*** Information provided
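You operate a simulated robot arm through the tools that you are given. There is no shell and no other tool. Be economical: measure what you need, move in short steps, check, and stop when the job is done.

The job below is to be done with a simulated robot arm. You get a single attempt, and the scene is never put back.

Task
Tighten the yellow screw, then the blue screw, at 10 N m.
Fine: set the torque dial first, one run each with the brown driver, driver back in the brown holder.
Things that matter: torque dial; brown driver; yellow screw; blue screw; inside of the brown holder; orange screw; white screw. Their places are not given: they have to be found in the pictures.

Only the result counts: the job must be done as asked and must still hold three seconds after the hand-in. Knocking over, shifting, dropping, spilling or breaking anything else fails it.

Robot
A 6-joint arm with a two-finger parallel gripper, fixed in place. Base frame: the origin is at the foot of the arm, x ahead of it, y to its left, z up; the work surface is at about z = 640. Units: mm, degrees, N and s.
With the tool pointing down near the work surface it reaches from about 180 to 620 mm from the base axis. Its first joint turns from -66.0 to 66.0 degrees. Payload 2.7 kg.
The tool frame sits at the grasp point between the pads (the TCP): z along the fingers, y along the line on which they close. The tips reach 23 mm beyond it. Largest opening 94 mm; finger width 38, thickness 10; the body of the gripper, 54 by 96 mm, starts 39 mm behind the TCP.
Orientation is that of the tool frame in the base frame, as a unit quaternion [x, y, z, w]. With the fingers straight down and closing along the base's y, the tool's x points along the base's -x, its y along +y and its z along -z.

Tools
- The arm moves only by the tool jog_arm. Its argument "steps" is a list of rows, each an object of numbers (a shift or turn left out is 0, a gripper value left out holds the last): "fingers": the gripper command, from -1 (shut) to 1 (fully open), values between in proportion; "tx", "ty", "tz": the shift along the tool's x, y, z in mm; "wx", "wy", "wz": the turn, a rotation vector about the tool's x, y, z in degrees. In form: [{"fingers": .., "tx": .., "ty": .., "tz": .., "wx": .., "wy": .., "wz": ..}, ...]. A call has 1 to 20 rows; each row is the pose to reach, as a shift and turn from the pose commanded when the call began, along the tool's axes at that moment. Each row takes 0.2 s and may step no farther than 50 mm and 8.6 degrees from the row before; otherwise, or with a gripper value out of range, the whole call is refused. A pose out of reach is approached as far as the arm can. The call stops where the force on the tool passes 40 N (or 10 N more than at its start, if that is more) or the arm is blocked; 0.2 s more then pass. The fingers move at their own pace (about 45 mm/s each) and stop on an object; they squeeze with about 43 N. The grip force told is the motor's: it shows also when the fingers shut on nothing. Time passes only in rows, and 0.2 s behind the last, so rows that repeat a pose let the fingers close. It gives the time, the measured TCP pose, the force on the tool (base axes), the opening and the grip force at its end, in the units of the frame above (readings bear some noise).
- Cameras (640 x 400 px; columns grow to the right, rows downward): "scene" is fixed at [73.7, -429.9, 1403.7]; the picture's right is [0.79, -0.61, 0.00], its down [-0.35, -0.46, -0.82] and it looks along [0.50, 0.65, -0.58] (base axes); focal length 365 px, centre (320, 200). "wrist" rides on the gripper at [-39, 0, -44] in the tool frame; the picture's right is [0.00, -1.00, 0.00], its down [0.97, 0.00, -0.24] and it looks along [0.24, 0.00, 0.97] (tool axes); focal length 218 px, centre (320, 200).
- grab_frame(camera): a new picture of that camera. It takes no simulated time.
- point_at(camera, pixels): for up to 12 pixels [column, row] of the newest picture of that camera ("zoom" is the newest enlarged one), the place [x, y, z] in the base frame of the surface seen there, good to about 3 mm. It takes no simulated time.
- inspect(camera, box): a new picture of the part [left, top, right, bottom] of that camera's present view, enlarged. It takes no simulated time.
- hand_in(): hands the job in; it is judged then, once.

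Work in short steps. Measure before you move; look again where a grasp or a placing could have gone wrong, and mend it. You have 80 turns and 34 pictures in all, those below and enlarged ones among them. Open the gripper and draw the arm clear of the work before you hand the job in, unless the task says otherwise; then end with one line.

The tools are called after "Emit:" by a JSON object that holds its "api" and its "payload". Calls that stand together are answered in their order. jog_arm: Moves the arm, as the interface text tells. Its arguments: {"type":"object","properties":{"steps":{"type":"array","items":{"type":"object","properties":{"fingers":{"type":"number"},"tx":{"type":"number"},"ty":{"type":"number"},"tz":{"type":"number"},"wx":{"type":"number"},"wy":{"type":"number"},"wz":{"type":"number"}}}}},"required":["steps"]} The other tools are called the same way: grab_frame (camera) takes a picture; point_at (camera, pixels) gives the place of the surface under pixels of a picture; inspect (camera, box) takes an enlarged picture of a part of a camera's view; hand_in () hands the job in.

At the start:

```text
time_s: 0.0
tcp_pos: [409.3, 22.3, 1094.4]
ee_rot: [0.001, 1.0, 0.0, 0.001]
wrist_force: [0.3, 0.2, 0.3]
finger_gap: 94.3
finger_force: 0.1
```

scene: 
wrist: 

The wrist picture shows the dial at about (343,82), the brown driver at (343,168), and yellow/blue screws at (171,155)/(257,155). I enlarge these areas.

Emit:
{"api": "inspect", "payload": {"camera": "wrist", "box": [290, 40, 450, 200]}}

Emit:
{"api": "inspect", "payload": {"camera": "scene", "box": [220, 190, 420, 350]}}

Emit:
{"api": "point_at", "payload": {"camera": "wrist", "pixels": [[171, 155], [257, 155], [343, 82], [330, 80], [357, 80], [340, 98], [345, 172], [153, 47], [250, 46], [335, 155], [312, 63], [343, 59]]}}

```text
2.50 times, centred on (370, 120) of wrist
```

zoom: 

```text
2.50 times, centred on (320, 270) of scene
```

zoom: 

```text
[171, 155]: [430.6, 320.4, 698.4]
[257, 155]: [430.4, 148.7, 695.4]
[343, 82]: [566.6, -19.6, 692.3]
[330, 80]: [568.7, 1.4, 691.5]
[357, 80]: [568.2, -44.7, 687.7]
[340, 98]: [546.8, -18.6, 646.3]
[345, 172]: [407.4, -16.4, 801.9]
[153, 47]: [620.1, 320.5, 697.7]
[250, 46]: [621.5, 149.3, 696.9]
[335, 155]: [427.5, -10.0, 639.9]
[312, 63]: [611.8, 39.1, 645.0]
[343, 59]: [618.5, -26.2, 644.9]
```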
******
-- Exercise description --
What is wanted is an exact copy of the lines from the line containing "- grab_frame(camera): a" to the line containing "- hand_in(): hands", both lines included, and of no other line.

-- Result --
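- grab_frame(camera): a new picture of that camera. It takes no simulated time.
- point_at(camera, pixels): for up to 12 pixels [column, row] of the newest picture of that camera ("zoom" is the newest enlarged one), the place [x, y, z] in the base frame of the surface seen there, good to about 3 mm. It takes no simulated time.
- inspect(camera, box): a new picture of the part [left, top, right, bottom] of that camera's present view, enlarged. It takes no simulated time.
- hand_in(): hands the job in; it is judged then, once.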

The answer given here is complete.